For its part, L Capital is focused on putting Seafolly on the strongest possible footing both internally and in market terms so that the company can continue to grow after the GP's exit. This will make it an attractive prospect for acquisition by a rival or another firm.
"Once you break out in a category like swimwear to become a premium player in the market, everything expands. People's focus on you becomes bigger, some of the global majors start looking at you, and your multiple therefore is far better," says Thakran.
Given Seafolly's strong growth potential the GP also sees an IPO as an option that would allow it the freedom to continue to develop independently. Thakran would even welcome a buy-back by Halas, who has already stayed at the company longer than expected due to Seafolly's productive relationship with L Capital and his personal interactions with Thakran.

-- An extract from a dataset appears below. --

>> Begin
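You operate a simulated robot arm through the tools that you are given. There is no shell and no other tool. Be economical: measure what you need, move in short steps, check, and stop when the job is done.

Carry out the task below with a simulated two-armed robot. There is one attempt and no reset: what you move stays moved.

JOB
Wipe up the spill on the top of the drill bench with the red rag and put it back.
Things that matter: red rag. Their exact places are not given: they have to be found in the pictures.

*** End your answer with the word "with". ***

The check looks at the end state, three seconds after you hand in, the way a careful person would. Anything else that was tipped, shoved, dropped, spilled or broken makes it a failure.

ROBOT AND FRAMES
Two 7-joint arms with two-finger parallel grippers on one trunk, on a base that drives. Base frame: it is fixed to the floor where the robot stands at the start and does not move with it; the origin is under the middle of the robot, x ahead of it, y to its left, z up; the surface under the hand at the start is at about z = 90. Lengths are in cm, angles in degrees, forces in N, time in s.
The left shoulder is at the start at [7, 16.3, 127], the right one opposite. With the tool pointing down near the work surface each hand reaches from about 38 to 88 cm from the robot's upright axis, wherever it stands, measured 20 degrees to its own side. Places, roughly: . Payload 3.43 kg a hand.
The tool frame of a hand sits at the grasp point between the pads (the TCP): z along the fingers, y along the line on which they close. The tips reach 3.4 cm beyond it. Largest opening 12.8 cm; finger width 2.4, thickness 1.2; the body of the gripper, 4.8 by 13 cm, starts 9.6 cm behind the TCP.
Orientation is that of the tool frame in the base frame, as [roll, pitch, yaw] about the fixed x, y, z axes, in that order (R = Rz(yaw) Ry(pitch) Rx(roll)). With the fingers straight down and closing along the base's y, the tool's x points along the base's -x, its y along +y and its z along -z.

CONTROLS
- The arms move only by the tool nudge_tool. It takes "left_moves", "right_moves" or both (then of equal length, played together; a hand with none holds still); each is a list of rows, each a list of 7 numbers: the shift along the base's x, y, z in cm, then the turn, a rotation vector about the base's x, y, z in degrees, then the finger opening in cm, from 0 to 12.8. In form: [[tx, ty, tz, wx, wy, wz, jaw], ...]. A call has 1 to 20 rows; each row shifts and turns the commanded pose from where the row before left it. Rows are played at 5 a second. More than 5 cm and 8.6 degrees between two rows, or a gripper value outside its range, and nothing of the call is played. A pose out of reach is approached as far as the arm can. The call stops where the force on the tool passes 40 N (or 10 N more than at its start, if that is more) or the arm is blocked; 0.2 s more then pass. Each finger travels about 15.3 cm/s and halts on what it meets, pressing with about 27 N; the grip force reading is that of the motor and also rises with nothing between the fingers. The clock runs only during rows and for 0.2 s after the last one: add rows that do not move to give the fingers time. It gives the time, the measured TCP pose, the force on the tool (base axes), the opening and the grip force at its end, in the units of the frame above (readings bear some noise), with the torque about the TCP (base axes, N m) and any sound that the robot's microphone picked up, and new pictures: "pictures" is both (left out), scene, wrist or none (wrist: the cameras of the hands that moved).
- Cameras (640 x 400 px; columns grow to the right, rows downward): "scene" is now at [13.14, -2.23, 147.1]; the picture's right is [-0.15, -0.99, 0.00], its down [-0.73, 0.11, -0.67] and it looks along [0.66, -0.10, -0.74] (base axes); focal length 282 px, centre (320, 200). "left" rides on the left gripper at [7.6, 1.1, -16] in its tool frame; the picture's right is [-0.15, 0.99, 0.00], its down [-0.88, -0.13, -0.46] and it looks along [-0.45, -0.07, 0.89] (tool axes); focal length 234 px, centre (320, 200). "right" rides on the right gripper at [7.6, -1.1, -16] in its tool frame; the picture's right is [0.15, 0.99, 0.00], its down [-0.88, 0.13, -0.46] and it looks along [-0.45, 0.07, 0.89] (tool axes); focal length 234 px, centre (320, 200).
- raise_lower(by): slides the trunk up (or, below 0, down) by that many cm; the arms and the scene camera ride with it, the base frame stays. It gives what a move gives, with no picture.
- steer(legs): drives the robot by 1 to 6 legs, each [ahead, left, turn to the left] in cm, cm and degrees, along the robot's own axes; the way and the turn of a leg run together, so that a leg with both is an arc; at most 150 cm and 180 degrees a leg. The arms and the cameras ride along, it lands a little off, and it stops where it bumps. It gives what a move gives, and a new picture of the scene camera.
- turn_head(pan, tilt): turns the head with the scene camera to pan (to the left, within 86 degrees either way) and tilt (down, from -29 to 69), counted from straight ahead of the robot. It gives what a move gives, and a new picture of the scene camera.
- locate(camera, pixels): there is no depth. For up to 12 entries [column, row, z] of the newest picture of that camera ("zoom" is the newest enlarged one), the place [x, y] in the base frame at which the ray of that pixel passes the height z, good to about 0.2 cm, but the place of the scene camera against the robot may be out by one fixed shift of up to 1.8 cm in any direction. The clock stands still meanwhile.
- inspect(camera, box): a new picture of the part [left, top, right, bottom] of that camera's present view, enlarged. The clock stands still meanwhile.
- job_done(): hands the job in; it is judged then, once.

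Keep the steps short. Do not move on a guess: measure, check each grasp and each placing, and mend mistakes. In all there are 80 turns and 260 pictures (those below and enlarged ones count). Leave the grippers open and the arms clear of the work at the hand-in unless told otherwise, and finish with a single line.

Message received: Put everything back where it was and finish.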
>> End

L Capital itself normally looks for an exit once it believes it can reach a multiple of 2.5x. In the case of Seafolly, however, the firm is prepared to stay longer, given its confidence in both the industry and Halas' leadership. "We don't have to exit in 3-4 years, like we've done with many of our companies; we may have to exit in six years," Thakran says. "If I can make 4x by staying another year and-a-half or longer, I would love to do that."